With these two lessons in mind, let us now examine the television contraction of what was once the wide world of sports. Comprehensive highlight packages began to clutter the airwaves in concert with the rise of cable sports networks desperate to fill air time. The assumption of viewer attraction was logical: results were newsworthy; fans would watch a compacted version of what they’d already seen; fans would be curious about games subjected to local blackouts or broadcast in other regions. Inadvertently we were reprogrammed not to endure quarters, halves, periods, innings, time outs and other delays in exchange for witnessing fleeting moments of heartbreak or glory. Time shrunk, fans were no longer required to commit three hours of their time to get the game story and the final score; we could catch the highlights later. The actual games no longer mattered. Only die-hards, the core constituency of any sport or club were motivated to watch meaningless games play themselves out in their entirety.

The blind leagues only recognized the exposure and the promotional potential of the highlight shows, the scene setting for future games. Casual fans would watch the free trailer and pay to see the film, no question. And then along came an unheralded rookie phenom called the Internet. In their frenzy to establish a presence across all platforms the big leagues effectively circumvented their traditional main squeeze, television, by creating their own web sites and commissioning their own apps to show their own highlights, craft their own narratives.

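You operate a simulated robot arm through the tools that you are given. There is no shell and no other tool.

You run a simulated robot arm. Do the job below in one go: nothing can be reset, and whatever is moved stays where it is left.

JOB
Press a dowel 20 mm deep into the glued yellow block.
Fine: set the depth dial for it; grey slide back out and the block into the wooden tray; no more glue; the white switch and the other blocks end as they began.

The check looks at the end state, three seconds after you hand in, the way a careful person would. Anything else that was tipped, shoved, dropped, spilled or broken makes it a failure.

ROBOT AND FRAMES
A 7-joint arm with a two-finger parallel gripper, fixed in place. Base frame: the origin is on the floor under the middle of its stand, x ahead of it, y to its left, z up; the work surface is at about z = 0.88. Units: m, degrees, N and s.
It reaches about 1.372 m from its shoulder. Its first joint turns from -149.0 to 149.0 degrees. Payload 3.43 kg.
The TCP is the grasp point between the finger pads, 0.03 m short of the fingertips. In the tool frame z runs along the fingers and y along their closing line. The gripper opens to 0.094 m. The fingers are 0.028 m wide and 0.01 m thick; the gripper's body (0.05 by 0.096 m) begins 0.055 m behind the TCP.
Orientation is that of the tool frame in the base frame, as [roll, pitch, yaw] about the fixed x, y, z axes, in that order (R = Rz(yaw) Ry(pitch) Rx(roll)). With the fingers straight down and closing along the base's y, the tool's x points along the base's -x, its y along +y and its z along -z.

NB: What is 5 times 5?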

For the home viewer there used to be a cost associated with sports fandom, whether it was a particular television package or a few minutes’ attention for a few commercials. The diluted mini dramas are free now and the peculiar paradox is that there are now more ways than ever to not watch a complete game without turning on the television. And this disconnect, this disruption, has been inadvertently perpetuated by enterprises whose sole goal is to keep us glued to our sets on behalf of their sponsors and partners by providing a form of unscripted entertainment.